• PROBLEM DESCRIPTION: All the data below goes into the copy word for word, but the pictures don't. Format the lines as a JSON array of strings and drop empty lines.

• DATA SECTION:
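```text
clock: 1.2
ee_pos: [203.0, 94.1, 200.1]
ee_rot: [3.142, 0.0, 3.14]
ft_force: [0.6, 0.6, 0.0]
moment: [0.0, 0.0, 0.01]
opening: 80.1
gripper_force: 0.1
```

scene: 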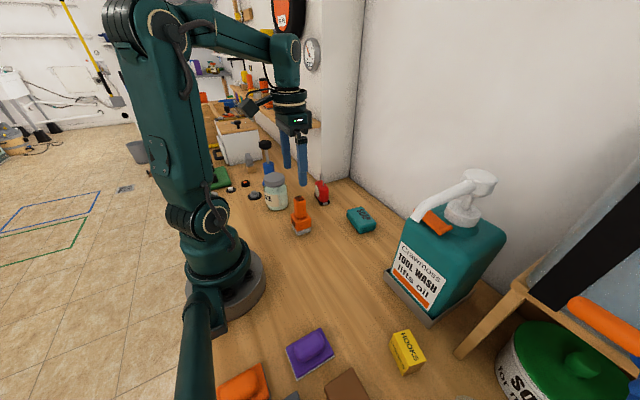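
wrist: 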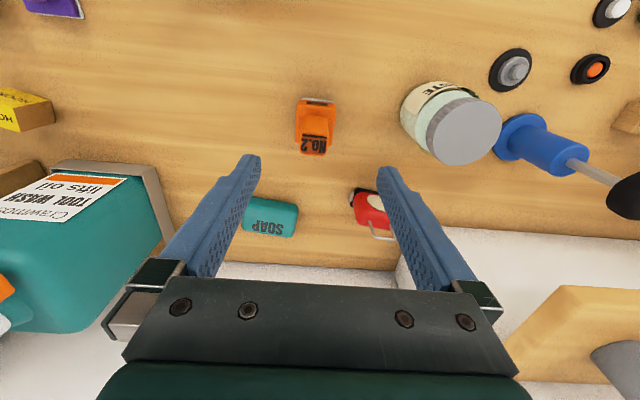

• EXERCISE RESPONSE:
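[
  "```text",
  "clock: 1.2",
  "ee_pos: [203.0, 94.1, 200.1]",
  "ee_rot: [3.142, 0.0, 3.14]",
  "ft_force: [0.6, 0.6, 0.0]",
  "moment: [0.0, 0.0, 0.01]",
  "opening: 80.1",
  "gripper_force: 0.1",
  "```",
  "scene: ",
  "wrist: "
]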